- _Extract_
-- start --
Given a 2D board containing 'X' and 'O', capture all regions surrounded by 'X'.

A region is captured by flipping all 'O's into 'X's in that surrounded region .

For example,

X X X X
X O O X
X X O X
X O X X

After running your function, the board should be:

X X X X
X X X X
X X X X
X O X X

分析

广搜。从上下左右四个边界往里走,凡是能碰到的'O',都是跟边界接壤的,应该保留。

代码

// Surrounded Regions
// BFS,时间复杂度O(n),空间复杂度O(n)
public class Solution {
    public void solve(char[][] board) {
        if (board.length == 0) return;

        final int m = board.length;
        final int n = board[0].length;
        for (int i = 0; i < n; i++) {
            bfs(board, 0, i);
            bfs(board, m - 1, i);
        }
        for (int j = 1; j < m - 1; j++) {
            bfs(board, j, 0);
            bfs(board, j, n - 1);
        }
        for (int i = 0; i < m; i++)
-- end --
- _Data_
-- start --
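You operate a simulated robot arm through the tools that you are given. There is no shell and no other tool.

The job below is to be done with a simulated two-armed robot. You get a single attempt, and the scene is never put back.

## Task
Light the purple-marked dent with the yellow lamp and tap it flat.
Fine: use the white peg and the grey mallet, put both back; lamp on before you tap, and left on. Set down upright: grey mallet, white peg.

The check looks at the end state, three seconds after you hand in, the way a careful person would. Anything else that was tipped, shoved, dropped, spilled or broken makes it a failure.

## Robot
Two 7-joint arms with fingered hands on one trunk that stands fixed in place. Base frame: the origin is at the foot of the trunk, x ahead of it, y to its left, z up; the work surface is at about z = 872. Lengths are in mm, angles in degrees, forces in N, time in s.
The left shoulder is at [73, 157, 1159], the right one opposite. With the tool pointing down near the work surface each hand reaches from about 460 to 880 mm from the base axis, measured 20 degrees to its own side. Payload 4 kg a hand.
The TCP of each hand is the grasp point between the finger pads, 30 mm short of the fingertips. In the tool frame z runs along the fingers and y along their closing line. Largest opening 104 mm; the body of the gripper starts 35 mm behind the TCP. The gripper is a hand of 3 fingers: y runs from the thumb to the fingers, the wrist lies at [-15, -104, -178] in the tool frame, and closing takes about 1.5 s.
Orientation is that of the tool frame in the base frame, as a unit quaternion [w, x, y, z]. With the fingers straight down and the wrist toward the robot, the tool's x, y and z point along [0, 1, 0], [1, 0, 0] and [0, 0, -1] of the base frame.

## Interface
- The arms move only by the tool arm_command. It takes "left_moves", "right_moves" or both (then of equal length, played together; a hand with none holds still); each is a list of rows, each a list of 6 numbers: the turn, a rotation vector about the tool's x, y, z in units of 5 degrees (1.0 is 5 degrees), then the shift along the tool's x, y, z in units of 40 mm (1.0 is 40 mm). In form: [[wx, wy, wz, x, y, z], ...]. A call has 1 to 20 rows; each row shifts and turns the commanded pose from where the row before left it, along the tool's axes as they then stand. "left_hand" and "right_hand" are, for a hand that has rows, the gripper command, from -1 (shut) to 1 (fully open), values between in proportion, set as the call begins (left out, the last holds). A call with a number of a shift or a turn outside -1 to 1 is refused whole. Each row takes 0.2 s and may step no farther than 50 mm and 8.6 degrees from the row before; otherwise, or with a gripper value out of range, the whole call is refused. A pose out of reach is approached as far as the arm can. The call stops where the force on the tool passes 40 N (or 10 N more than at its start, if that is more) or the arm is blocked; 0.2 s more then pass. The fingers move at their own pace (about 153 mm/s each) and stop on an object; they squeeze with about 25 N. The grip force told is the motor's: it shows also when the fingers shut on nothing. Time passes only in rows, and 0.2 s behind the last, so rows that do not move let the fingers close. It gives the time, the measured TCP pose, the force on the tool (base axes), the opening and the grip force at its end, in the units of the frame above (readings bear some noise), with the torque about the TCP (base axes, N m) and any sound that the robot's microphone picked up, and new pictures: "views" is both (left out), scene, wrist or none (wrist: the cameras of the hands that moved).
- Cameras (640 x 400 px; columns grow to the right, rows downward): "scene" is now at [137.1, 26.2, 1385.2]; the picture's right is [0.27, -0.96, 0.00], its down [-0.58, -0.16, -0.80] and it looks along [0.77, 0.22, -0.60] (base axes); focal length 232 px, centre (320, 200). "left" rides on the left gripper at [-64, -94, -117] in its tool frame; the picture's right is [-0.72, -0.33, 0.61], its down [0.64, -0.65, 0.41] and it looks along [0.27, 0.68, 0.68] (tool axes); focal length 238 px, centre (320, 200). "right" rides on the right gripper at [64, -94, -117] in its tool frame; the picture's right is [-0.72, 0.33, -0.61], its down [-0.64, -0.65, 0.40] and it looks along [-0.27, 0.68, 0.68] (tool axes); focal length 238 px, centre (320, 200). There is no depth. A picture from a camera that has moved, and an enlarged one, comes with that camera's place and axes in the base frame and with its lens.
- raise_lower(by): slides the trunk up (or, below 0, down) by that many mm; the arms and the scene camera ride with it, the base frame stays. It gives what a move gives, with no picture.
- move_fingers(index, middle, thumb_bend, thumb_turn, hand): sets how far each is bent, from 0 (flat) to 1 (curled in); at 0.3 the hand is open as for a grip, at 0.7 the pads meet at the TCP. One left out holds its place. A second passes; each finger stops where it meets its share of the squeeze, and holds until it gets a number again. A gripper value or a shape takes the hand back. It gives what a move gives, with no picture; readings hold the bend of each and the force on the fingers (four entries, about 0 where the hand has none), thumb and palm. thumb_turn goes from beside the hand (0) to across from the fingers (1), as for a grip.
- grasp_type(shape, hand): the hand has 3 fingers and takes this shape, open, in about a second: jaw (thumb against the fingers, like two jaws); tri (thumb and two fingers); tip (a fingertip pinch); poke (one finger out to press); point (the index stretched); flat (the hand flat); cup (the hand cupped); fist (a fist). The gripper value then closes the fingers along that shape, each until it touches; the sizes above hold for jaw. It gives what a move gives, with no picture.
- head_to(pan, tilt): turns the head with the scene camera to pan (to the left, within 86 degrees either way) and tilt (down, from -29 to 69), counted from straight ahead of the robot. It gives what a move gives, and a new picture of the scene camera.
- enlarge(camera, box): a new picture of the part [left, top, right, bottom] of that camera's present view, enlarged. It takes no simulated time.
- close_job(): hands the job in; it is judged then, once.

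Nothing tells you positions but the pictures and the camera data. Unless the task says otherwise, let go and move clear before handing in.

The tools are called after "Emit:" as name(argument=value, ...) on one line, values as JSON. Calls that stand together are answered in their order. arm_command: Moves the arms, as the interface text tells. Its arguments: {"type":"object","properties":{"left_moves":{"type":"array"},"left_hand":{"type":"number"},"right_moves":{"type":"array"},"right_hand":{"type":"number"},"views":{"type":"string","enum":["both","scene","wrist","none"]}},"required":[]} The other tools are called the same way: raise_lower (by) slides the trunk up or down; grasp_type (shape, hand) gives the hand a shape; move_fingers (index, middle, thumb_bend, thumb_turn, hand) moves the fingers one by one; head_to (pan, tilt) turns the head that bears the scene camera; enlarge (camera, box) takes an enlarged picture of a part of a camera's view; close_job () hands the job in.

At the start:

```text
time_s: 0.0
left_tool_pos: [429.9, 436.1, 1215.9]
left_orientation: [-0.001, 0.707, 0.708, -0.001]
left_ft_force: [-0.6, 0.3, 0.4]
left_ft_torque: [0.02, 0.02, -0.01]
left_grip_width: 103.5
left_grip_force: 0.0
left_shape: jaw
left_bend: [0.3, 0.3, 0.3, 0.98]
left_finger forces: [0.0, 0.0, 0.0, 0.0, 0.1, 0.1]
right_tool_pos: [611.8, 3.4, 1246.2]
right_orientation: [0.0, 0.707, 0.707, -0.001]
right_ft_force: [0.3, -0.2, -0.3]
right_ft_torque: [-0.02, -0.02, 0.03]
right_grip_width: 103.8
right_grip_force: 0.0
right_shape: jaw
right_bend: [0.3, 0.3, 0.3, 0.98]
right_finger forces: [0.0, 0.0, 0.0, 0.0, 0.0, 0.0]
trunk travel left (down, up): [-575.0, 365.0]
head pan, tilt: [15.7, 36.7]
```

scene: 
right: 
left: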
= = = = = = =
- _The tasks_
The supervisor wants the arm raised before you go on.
-- end --
- _The tasks_
[a] Repeat the span of the extract whose first words are "final int m" and whose last words are "i = 0; i < m; i++)".
[b] Supply the part of the extract that comes after its last sentence.

- _Answers for this exercise_
[a]
final int m = board.length;
        final int n = board[0].length;
        for (int i = 0; i < n; i++) {
            bfs(board, 0, i);
            bfs(board, m - 1, i);
        }
        for (int j = 1; j < m - 1; j++) {
            bfs(board, j, 0);
            bfs(board, j, n - 1);
        }
        for (int i = 0; i < m; i++)

[b]
            for (int j = 0; j < n; j++)
                if (board[i][j] == 'O')
                    board[i][j] = 'X';
                else if (board[i][j] == '+')
                    board[i][j] = 'O';
    }
    private static void bfs(char[][] board, int i, int j) {
        Queue<State> q = new LinkedList<>();
        final int m = board.length;
        final int n = board[0].length;

        final Function<State, Boolean> stateIsValid = (State s) -> {
            if (s.x < 0 || s.x >= m || s.y < 0 || s.y >= n ||
                    board[s.x][s.y] != 'O')
                return false;
            return true;
        };
        final Function<State, ArrayList<State>> stateExtend = (State s) -> {
            ArrayList<State> result = new ArrayList<>();
            final int x = s.x;
            final int y = s.y;
            // 上下左右
            State[] newStates = new State[]{new State(x-1, y),
                    new State(x+1,y),
                    new State(x,y-1),
                    new State(x,y+1)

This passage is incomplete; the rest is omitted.